The Army Field Support Battalion : AFSBn is responsible for enhancing the readiness of Active, Reserve and National Guard units and continuously synchronizing the distribution of sustainment materiel and force projection at the Installation and field level in order to support the Materiel Enterprise and combat readiness of supported units and contingency operations.
The Network Enterprise Command: This unit defends the security of the Army Global Network Construct, provides transparent delivery of Command, Control, Communications and Computer Information Technology.
The Civilian Personnel Advisory Center -- Desert Mountain: CPAC is responsible for assisting customers in recruiting, developing and sustaining a professional civilian workforce through human resource products and advisory services.
The headquarters for the El Paso Intelligence Center, a federal tactical operational intelligence center, is hosted at Fort Bliss. Its DoD counterpart, Joint Task Force North, is at Biggs Army Airfield. Biggs Field, a military airport located at Fort Bliss, is designated a military power projection platform.
Fort Bliss National Cemetery is located on the post. Other forts in the frontier fort system were Forts Griffin, Concho, Belknap, Chadbourne, Stockton, Davis, Richardson, McKavett, Clark, McIntosh, Inge, and Phantom Hill in Texas, and Fort Sill in Oklahoma. There were "sub posts or intermediate stations" including Bothwick's Station on Salt Creek between Fort Richardson and Fort Belknap, Camp Wichita near Buffalo Springs between Fort Richardson and Red River Station, and Mountain Pass between Fort Concho and Fort Griffin.

Infrastructure

  • DoD's second largest installation at 1.12M acres. Abuts the largest, White Sands Missile Range
  • Maneuver acreage, heavy and light: 924,640.2 acres
  • The only Digital Air Ground Integration Range built to full Army specifications
  • The longest runway in the Army, 8th longest in the DoD
  • A major trauma center. plus the new William Beaumont Army Medical Center
  • One of the largest single solar residential communities in the continental US, at 4K+ homes, with potential to expand
  • Total building gross square footage, minus housing: 24,499,406 square feet, with 2,139 buildings

    History

Early locations

Post opposite El Paso del Norte (1849–1854)

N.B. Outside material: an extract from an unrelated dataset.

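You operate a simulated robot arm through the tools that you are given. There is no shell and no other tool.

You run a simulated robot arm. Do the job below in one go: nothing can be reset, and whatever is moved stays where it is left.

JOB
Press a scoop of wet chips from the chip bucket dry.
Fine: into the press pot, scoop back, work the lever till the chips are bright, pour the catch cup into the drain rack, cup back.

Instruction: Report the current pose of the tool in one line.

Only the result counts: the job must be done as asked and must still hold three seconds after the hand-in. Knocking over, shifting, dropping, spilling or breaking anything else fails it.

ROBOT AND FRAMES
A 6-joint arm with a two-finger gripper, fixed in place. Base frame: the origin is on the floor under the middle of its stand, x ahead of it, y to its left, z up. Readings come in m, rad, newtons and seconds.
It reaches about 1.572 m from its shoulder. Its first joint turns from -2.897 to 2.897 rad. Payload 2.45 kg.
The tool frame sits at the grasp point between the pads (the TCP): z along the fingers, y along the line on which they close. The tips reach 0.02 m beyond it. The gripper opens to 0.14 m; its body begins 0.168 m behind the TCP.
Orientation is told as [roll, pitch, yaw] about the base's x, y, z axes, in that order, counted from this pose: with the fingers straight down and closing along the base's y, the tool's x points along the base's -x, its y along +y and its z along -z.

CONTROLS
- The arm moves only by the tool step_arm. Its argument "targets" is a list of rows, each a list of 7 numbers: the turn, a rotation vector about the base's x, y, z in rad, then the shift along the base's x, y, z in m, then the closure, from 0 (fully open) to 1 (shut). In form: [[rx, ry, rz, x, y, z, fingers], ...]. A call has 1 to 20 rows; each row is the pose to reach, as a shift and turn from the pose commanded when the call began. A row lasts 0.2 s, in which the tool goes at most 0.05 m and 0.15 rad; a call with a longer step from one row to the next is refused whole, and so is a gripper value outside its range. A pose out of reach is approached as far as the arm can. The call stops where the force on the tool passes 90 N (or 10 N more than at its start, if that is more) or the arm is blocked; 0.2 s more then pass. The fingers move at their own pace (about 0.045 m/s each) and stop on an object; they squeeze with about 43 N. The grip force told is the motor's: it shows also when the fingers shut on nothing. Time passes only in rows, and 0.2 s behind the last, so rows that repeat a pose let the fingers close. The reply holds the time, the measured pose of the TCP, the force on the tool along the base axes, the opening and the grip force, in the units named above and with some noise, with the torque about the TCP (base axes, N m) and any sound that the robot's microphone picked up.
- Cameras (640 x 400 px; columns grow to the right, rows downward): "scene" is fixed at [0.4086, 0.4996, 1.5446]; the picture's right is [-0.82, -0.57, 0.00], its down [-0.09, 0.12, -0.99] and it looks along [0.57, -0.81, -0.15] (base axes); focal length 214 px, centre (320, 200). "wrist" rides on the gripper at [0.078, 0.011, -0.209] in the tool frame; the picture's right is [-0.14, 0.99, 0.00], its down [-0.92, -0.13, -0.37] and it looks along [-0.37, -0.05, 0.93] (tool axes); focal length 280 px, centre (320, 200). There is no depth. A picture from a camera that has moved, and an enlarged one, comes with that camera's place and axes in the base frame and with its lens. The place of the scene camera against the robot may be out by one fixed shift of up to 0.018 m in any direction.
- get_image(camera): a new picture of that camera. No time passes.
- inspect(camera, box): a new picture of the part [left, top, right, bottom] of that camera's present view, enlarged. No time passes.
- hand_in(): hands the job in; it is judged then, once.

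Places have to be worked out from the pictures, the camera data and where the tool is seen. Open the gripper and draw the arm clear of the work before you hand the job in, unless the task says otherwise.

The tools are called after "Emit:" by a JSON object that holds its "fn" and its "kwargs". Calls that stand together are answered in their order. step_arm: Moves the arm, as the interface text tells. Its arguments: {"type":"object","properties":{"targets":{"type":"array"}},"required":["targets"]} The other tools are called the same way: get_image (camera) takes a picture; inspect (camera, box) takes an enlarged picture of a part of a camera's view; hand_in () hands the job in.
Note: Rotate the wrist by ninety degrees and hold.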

In 1846, Colonel Alexander Doniphan led 1st Regiment of Missouri mounted volunteers through El Paso del Norte, with victories at the Battle of El Brazito and the Battle of the Sacramento. On 7 November 1848, War Department General Order no. 58 ordered the establishment of a post across from El Paso del Norte, now Ciudad Juárez. On 8 September 1849, the garrison party of several companies of the 3rd U.S. Infantry, 'The Old Guard', currently the oldest active duty regiment in the US Army, commanded by Major Jefferson Van Horne, found only four small and scattered settlements on the north side of the Rio Grande.
The Post Opposite El Paso del Norte was first established at the site of Coon's Ranch, often erroneously referred to as Smith's Ranch, now downtown El Paso It, along with Fort Selden and other Southwestern outposts, protected recently won territory from harassing Apaches and Comanches, provided local law and order, and escorted the forty-niners. Van Horne also had nominal command of the Post at San Elizario, the former Presidio of San Elizario, seventeen miles downstream from El Paso del Norte. With constant Indian raids, garrisons had to be moved frequently to meet the shifting threats. In September 1851, the Post Opposite El Paso and the Post at San Elizario were closed, and the soldiers were moved north to Fort Fillmore.